While many people who support the agenda of the Family Research Council and Focus on the Family, may, in fact, be extremely homophobic, I wonder if they realize they are advocating, through their millions and millions of dollars of contributions to these organizations, murder of people for being gay?  How many of those donors would, if asked, agree that someone should face execution or life in prison for being a gay male or a lesbian?

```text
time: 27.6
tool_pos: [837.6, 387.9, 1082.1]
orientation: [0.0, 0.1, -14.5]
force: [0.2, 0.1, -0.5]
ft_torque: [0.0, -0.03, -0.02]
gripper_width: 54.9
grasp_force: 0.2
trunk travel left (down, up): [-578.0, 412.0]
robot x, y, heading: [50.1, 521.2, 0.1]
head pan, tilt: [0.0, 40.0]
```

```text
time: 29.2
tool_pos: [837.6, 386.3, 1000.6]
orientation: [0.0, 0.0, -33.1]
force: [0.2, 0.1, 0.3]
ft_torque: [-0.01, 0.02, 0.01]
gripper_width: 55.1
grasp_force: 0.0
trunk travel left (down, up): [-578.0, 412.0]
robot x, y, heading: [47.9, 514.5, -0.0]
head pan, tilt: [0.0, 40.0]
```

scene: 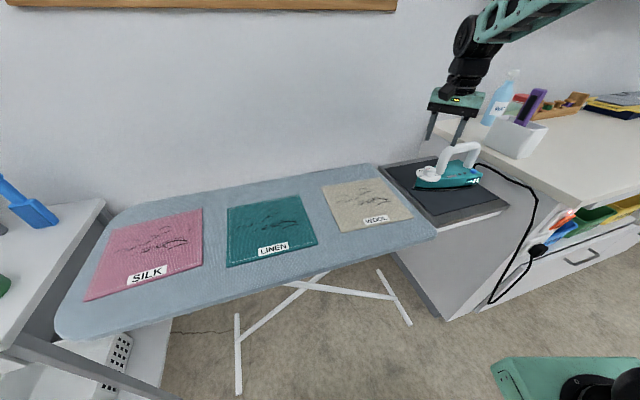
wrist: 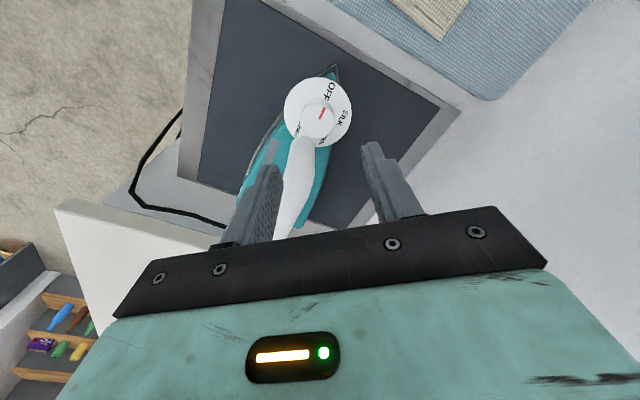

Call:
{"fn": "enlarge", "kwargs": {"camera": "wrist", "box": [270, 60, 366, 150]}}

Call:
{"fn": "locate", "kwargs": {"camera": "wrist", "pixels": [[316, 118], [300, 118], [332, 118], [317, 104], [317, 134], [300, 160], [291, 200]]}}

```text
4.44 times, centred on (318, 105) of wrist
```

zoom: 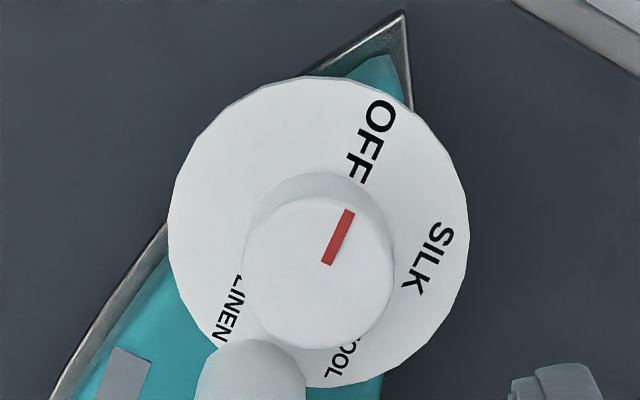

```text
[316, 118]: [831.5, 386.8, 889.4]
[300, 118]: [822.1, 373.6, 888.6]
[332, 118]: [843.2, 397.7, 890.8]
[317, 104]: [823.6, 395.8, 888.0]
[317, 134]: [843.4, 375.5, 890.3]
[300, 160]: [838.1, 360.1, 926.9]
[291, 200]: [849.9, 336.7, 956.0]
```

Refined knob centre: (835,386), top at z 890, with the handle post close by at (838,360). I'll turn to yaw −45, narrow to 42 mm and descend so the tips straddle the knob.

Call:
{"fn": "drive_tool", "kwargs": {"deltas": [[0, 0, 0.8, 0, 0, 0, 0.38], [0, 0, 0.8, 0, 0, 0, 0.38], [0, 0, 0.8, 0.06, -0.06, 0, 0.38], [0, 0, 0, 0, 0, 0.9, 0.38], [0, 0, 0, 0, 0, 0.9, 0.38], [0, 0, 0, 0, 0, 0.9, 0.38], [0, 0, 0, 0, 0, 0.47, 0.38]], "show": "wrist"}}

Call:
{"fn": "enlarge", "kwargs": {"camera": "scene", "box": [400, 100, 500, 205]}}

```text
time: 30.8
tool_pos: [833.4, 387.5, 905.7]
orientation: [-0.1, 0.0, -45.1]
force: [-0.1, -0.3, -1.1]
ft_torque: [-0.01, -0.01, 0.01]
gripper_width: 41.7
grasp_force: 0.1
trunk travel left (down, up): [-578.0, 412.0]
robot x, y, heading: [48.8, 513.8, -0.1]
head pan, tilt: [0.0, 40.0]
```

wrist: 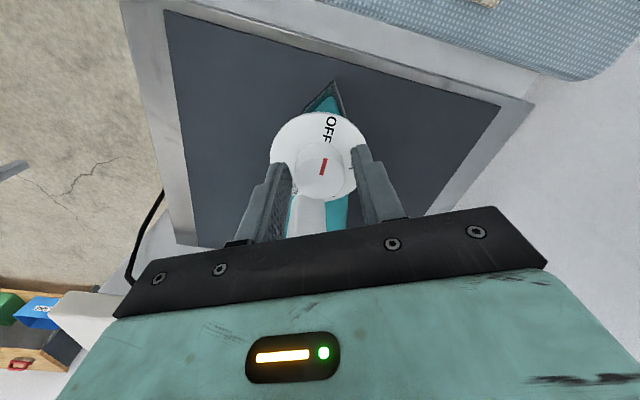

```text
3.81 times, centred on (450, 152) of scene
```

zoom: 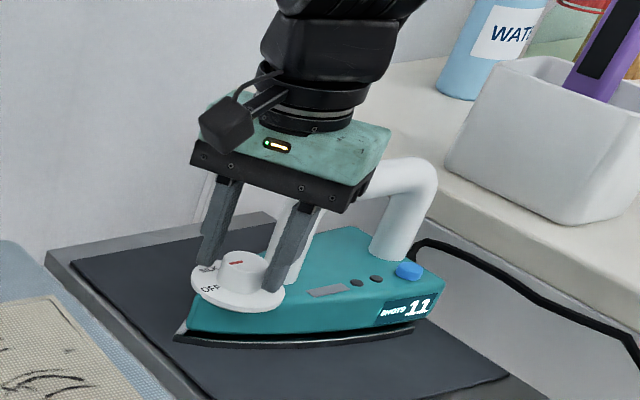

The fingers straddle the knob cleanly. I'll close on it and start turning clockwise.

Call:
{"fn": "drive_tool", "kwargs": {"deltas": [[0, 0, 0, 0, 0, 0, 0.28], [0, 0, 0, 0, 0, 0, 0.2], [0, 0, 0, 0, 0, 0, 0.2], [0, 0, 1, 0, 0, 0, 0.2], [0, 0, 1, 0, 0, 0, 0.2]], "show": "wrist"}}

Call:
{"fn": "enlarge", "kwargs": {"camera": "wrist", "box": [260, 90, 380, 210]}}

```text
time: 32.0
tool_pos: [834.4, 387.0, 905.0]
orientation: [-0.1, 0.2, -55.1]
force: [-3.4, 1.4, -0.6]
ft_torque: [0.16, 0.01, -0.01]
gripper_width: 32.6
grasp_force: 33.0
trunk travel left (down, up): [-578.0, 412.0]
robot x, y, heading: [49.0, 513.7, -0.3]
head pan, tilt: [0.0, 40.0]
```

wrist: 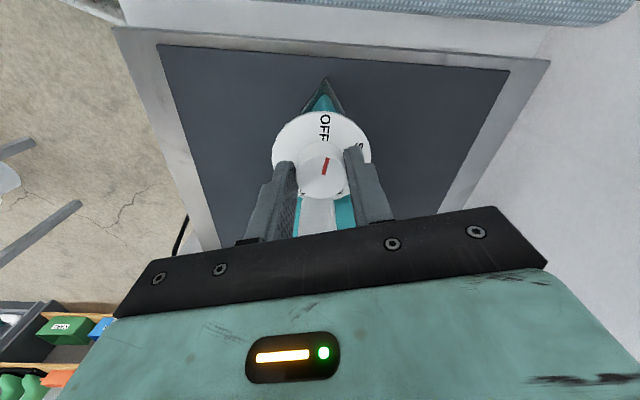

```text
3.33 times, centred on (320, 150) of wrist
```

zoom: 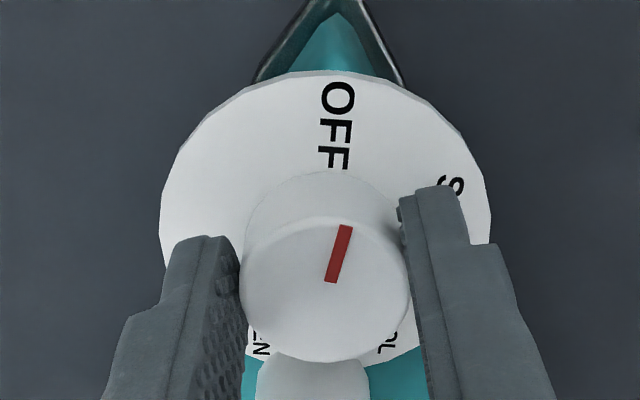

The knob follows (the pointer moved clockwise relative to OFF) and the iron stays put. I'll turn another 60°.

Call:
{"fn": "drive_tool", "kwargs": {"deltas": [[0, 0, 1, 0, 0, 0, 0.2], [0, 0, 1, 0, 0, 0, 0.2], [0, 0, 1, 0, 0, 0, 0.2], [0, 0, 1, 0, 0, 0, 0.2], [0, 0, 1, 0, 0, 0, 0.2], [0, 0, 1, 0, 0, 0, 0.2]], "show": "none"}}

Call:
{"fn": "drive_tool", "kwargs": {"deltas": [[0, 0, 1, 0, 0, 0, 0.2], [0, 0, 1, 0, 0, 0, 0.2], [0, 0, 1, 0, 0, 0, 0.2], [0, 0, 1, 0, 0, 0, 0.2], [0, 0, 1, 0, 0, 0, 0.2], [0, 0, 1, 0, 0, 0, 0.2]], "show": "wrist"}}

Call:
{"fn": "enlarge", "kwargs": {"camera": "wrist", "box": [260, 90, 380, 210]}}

I don’t know about you, but I am picturing Nazi Germany.  I am picturing every regime through-out history that has sanctioned murder and turned neighbor against neighbor, punishing those who don’t “out” someone else, to eradicate someone or something they feared or even hated.  The Catholic Church is globally bigger and more homophobic than either of these groups, but they are anti-death penalty.  Those who lead the Family Research Council and other hate group leaders are taking a position that followers wouldn’t support if they understood.  I have to believe that no matter how you felt about homosexuality, you wouldn’t support execution of someone for being gay.

I suggest that we have to make sure, somehow, that those members and believers who are supporting Focus on the Family and the Family Research Council, know that they are supporting a leader who supports execution for being gay.  Because let me ask you this…. Who is next?